Copy every line, leaving nothing out and adding nothing.

▶ _MATERIAL_
_ _ _ _ _ _ _
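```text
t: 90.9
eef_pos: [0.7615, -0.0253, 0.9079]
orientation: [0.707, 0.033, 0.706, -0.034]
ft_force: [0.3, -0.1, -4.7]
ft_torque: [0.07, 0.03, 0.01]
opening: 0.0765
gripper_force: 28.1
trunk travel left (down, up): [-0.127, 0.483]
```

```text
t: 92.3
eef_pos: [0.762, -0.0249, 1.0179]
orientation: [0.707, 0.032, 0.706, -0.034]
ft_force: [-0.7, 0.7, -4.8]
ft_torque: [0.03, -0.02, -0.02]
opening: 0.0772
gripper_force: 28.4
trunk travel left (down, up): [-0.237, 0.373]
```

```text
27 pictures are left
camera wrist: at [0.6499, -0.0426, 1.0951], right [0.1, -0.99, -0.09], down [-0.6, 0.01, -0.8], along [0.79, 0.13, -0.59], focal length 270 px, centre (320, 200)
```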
_ _ _ _ _ _ _
▶ _SOLUTION TO THIS TASK_
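```text
t: 90.9
eef_pos: [0.7615, -0.0253, 0.9079]
orientation: [0.707, 0.033, 0.706, -0.034]
ft_force: [0.3, -0.1, -4.7]
ft_torque: [0.07, 0.03, 0.01]
opening: 0.0765
gripper_force: 28.1
trunk travel left (down, up): [-0.127, 0.483]
```

```text
t: 92.3
eef_pos: [0.762, -0.0249, 1.0179]
orientation: [0.707, 0.032, 0.706, -0.034]
ft_force: [-0.7, 0.7, -4.8]
ft_torque: [0.03, -0.02, -0.02]
opening: 0.0772
gripper_force: 28.4
trunk travel left (down, up): [-0.237, 0.373]
```

```text
27 pictures are left
camera wrist: at [0.6499, -0.0426, 1.0951], right [0.1, -0.99, -0.09], down [-0.6, 0.01, -0.8], along [0.79, 0.13, -0.59], focal length 270 px, centre (320, 200)
```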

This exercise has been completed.